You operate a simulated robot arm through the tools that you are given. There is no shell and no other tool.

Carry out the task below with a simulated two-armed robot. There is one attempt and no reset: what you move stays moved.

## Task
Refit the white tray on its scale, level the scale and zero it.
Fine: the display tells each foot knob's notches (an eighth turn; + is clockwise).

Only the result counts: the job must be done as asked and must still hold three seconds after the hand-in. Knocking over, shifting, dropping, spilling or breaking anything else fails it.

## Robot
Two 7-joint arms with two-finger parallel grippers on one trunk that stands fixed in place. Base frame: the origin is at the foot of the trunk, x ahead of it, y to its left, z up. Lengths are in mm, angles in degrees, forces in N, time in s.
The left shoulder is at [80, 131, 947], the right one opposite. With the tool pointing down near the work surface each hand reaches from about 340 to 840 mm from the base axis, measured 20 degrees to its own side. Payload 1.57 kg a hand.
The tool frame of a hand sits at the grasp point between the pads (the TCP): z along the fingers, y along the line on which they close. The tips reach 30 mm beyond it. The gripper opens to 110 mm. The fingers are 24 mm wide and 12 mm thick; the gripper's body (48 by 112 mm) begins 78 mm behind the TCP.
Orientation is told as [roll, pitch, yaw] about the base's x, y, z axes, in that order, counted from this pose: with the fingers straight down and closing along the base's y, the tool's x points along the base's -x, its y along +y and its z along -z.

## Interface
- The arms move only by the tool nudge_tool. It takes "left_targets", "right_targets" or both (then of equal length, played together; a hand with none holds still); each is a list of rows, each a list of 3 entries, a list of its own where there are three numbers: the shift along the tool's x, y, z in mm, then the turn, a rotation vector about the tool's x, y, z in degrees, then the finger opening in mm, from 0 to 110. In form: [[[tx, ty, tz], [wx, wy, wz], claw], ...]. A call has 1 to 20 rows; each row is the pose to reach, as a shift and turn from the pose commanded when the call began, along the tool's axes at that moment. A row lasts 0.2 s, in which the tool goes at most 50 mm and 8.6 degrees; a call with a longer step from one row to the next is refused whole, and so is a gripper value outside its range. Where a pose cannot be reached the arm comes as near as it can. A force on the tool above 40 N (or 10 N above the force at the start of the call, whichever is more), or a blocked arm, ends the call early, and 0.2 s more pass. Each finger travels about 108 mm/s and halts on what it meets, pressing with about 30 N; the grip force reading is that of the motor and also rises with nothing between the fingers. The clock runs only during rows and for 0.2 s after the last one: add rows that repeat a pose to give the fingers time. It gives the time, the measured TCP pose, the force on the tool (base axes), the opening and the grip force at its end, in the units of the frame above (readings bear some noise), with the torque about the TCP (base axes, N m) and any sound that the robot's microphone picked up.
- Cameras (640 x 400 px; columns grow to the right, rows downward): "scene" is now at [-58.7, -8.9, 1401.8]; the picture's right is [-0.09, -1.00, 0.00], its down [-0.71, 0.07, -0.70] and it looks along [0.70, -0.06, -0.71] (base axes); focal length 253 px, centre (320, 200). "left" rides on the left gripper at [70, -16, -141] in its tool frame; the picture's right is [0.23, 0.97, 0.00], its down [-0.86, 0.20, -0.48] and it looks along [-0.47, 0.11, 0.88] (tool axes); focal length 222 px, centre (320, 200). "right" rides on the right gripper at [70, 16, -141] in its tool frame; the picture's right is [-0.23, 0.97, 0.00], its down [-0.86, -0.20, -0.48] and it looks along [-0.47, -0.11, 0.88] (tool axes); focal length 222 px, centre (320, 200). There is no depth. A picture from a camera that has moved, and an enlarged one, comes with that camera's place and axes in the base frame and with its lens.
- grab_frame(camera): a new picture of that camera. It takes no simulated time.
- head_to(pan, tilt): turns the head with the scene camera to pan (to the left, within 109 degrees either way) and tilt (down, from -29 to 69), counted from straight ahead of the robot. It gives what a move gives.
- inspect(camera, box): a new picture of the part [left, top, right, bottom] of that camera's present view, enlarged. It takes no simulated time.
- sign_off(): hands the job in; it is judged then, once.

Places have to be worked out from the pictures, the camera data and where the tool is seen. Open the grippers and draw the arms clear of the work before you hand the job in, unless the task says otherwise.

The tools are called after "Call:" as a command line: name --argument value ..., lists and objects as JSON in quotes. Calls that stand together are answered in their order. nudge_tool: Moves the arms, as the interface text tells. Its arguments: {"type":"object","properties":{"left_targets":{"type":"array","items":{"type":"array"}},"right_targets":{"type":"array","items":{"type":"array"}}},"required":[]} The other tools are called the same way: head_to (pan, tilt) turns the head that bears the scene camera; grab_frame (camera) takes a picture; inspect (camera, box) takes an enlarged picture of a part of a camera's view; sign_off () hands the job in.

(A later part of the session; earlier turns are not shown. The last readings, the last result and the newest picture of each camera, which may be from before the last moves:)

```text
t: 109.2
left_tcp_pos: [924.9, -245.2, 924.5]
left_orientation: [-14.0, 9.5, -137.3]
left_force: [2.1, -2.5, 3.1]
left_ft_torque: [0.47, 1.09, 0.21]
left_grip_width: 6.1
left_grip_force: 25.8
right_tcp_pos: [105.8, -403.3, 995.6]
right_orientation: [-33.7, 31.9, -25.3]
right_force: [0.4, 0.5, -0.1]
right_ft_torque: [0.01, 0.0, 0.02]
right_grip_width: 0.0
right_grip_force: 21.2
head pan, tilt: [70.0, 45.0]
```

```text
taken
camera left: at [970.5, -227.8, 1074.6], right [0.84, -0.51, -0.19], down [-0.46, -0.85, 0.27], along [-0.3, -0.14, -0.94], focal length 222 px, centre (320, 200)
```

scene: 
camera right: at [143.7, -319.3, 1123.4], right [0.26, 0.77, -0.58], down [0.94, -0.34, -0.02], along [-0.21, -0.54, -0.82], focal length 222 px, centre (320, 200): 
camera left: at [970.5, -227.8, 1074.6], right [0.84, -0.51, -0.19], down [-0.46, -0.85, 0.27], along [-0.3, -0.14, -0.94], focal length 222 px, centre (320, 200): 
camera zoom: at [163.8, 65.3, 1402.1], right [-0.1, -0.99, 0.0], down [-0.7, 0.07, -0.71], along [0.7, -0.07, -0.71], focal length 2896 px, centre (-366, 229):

Written exercise » Show each line of the listing that holds the string "counted".

Reply »
Orientation is told as [roll, pitch, yaw] about the base's x, y, z axes, in that order, counted from this pose: with the fingers straight down and closing along the base's y, the tool's x points along the base's -x, its y along +y and its z along -z.
- head_to(pan, tilt): turns the head with the scene camera to pan (to the left, within 109 degrees either way) and tilt (down, from -29 to 69), counted from straight ahead of the robot. It gives what a move gives.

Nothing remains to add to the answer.